--- TEXT PROVIDED ---

================================

France | France, Cour de cassation, Chambre civile 1, 09 février 2012, 11-10244


LA COUR DE CASSATION, PREMIÈRE CHAMBRE CIVILE, a rendu l'arrêt suivant :

Sur le moyen unique, pris en ses deux branches :

Attendu, selon l'arrêt attaqué (Paris, 12 octobre 2010), que, poursuivi disciplinairement, M. X..., associé unique de la SELARL Office notarial du forum dont il était le gérant, a été suspendu provisoirement le 15 novembre 2001 ; que la SCP Gilles, Ceyrac, de Burhen, Montes, Bigot (la SCP) a été désignée en qualité d'administrateur ; que par une décision désormais irrévocable (Paris, 19 décembre 2006) rendue sur renvoi après cassation (Cass

1re civ 30 mai 2006 pourvoi n° 05-12.719), le notaire associé a été condamné ...

================================

--- SUPPLIED MATERIAL ---
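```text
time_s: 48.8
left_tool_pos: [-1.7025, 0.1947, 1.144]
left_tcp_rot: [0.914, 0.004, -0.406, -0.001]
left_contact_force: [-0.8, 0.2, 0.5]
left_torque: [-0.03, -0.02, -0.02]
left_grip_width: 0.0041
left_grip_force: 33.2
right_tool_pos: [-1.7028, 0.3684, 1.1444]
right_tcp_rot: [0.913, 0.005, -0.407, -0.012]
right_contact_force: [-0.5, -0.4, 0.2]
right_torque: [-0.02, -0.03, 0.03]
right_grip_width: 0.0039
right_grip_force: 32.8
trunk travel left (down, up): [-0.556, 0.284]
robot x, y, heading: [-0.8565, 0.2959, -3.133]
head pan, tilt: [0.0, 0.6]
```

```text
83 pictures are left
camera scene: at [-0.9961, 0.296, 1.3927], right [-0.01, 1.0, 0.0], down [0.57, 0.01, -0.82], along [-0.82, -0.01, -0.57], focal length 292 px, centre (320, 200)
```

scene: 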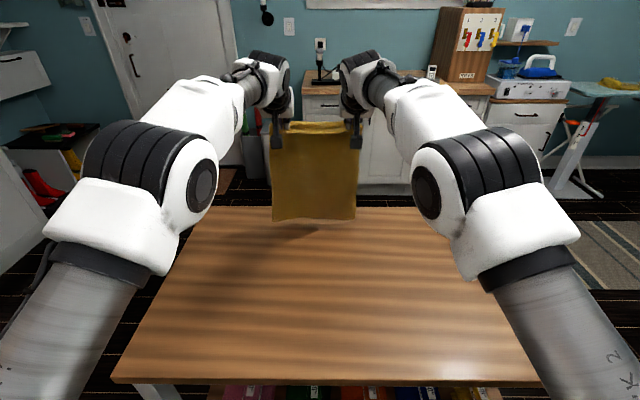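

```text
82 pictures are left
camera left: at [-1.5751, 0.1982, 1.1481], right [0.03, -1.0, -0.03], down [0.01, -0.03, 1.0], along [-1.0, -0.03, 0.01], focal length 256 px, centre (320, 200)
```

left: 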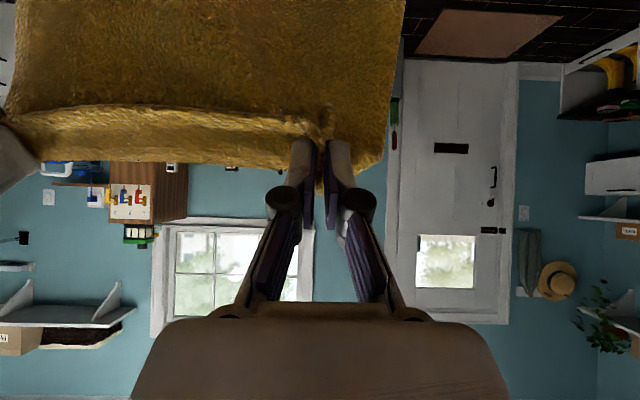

================================

--- DIRECTIVE ---
Please copy out the portion of the text provided from "Sur le moyen" to "été condamné ..." without changes.

--- OUTPUT BELOW ---
Sur le moyen unique, pris en ses deux branches :

Attendu, selon l'arrêt attaqué (Paris, 12 octobre 2010), que, poursuivi disciplinairement, M. X..., associé unique de la SELARL Office notarial du forum dont il était le gérant, a été suspendu provisoirement le 15 novembre 2001 ; que la SCP Gilles, Ceyrac, de Burhen, Montes, Bigot (la SCP) a été désignée en qualité d'administrateur ; que par une décision désormais irrévocable (Paris, 19 décembre 2006) rendue sur renvoi après cassation (Cass

1re civ 30 mai 2006 pourvoi n° 05-12.719), le notaire associé a été condamné ...